# TASK DETAILS:
What does the source passage say from "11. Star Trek" through "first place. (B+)"? Give the exact wording.

** Begin SOURCE PASSAGE **

15. Up in the Air - though I didn't quite fall in love with this film as I had hoped, I couldn't deny its quality. George Clooney was essentially Michael Clayton in the air, but that was okay by me. Besides, it was the women (Anna Kendrick and Vera Farmiga) who really sold the film. And while I definitely wouldn't go so far as to label this film a masterpiece, it is a prime example of what Jason Reitman can do as a screenwriter and director. (B+)
14. Fantastic Mr. Fox - I was highly skeptical of this when I saw the previews. I actually enjoy the majority of Wes Anderson's films (save for The Life Aquatic), but I couldn't get excited by the idea of all these stars doing a claymation film about a fox who constantly whistles and does that thing with his mouth. To my surprise (and enjoyment), this was a lot of fun. It's like your typical Wallace & Gromit feature, only better. (B+)
13. Bright Star - romantic costume dramas are usually not my scene, neither are films about poetry. But this was engaging from start to finish. It's probably not Jane Campion's best film, but it may be her most entertaining. The score and the cinematography are excellent, and the cast is very good, but the star attraction is Abbie Cornish, who turns in her best performance to date as Fanny Brawne. (B+)
12. Two Lovers - when Joaquin Phoenix and director James Gray last paired up, they came up with the predictable, uninspired cop drama We Own the Night. Thankfully, the results are different this time around. Phoenix reminds everyone that, while he may be an eccentric, he's a very talented actor who has the capacity to surprise you with each new role. Definitely one of the most underrated performances in one of the year's underrated films. (B+)
11. Star Trek - I didn't have high hopes for this at all, but I was more than happy to have my preconceived expectations handed to me when I saw this in theatres. Twice. It's becoming harder and harder for me to doubt what Abrams can do. True fans will love it, and novices will question why they never followed the series in the first place. (B+)
10. AVATAR - you may have heard the same story before (John Smith and Pocahontas; Dances with Wolves), but trust me, you've never seen anything like this. James Cameron has really raised the bar, technologically-speaking. The movie isn't perfect, but it's good enough not to matter. This feels more like an interactive journey than it does a regular viewing experience, assuming you watch it in 3D. Helpful advice: watch it in 3D. (B+)
Entry #9 at very bottom.
8. UP - the same exact thing happened last year. I saw the trailer for WALL-E, didn't see much about it that looked promising, and I was pleasantly surprised by how good it was. While it's not as good, Up proved to be much more than it appeared to be on the surface. Balancing humor with some pretty heavy sadness, the movie falls in line with Pixar's current standard of animation excellence. (A-)
7. AN EDUCATION - the majority of the acclaim right now is directed at Carey Mulligan for her performance as Jenny, and she is terrific, but the film itself is very good, too. The supporting cast members (particularly Peter Sarsgaard, Alfred Molina, Rosamund Pike and Emma Thompson) turn in some fine work, and Nick Hornby's adapted script of the book, while not without its predictabilities, is still very much among the year's best. (A-)

** End SOURCE PASSAGE **
** Begin DATA PROVIDED **

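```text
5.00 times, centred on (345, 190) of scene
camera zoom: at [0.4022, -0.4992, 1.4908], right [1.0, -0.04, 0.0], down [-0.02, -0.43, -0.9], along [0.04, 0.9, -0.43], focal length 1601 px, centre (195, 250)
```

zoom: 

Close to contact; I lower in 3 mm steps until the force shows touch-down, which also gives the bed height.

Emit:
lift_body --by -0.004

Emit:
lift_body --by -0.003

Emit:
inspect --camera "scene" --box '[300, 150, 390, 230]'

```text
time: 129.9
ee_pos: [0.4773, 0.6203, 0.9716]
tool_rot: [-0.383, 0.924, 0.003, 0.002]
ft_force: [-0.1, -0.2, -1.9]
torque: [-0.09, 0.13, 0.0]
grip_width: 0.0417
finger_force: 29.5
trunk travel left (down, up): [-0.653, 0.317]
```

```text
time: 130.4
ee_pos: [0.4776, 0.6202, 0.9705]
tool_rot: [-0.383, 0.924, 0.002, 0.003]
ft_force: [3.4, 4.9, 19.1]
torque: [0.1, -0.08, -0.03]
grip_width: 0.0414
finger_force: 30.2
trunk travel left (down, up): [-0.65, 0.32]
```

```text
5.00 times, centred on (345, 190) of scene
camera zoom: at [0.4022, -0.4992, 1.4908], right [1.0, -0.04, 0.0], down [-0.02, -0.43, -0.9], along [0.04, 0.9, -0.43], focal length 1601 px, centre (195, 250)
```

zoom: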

** End DATA PROVIDED **
** Begin DATA PROVIDED **

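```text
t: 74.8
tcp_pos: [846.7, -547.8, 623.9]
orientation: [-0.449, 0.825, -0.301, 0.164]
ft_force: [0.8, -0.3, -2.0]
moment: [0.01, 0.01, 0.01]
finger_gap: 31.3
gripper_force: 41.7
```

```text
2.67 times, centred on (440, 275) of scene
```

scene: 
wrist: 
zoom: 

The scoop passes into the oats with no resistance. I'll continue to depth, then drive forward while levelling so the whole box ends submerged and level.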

** End DATA PROVIDED **
** Begin DATA PROVIDED **

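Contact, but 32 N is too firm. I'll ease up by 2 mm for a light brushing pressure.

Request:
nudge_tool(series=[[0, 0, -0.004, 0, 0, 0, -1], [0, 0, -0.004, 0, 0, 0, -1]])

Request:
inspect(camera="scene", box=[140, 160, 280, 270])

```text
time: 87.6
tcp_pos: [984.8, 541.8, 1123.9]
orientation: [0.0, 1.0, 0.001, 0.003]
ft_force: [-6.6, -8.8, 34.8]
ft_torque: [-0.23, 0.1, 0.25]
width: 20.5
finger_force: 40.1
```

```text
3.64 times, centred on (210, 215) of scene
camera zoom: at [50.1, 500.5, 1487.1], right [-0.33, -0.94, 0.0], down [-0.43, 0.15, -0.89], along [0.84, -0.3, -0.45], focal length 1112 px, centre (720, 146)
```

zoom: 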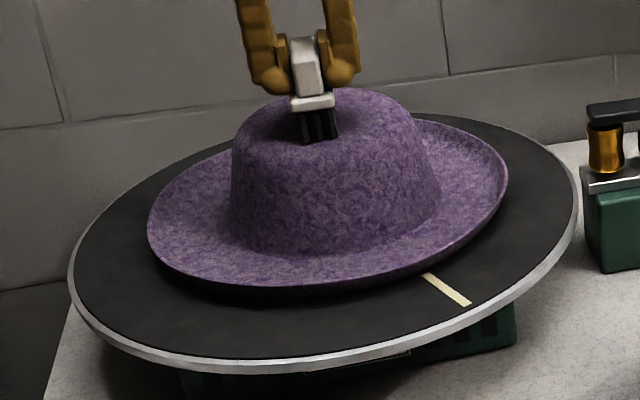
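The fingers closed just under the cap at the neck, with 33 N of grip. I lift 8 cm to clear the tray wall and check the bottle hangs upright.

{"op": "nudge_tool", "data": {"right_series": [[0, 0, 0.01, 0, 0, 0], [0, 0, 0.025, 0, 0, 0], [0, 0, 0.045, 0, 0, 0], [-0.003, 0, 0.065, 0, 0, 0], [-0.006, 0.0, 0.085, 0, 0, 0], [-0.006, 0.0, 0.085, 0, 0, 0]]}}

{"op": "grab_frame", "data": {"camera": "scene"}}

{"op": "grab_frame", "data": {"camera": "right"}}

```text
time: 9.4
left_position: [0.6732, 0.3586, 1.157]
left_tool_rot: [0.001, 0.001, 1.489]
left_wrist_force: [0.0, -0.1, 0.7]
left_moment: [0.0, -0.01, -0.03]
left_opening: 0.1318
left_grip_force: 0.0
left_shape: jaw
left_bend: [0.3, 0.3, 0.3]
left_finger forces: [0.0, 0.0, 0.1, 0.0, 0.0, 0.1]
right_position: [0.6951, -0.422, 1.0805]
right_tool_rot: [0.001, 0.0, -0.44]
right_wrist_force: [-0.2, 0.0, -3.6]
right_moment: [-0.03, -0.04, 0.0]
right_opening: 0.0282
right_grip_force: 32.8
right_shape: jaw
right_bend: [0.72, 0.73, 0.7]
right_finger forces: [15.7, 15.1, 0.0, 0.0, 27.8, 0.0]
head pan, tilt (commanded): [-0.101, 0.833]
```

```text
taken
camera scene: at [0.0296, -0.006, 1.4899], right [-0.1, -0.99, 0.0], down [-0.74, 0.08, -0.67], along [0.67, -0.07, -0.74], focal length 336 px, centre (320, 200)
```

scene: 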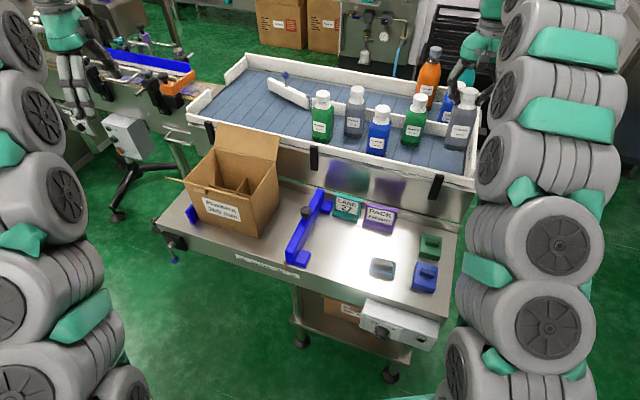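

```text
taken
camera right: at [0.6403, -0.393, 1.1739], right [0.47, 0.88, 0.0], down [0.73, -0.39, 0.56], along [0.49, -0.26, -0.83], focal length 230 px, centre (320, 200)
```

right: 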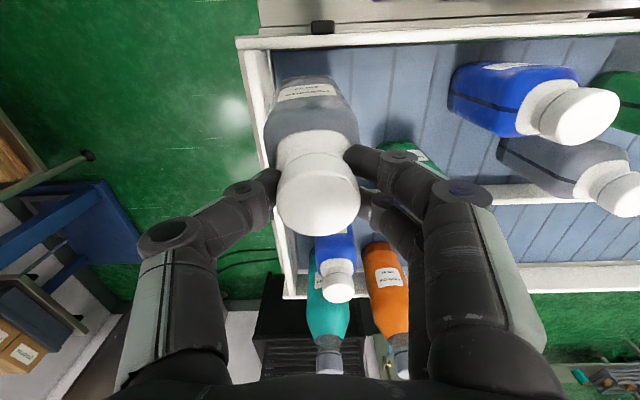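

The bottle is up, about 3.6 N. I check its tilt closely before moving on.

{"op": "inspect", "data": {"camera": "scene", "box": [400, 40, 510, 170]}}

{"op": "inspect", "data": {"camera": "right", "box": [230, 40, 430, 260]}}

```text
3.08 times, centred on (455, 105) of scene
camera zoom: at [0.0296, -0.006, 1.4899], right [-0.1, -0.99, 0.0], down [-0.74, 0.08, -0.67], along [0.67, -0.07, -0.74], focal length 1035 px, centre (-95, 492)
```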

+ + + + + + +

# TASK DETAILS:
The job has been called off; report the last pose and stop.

** End DATA PROVIDED **

# OUTPUT:
11. Star Trek - I didn't have high hopes for this at all, but I was more than happy to have my preconceived expectations handed to me when I saw this in theatres. Twice. It's becoming harder and harder for me to doubt what Abrams can do. True fans will love it, and novices will question why they never followed the series in the first place. (B+)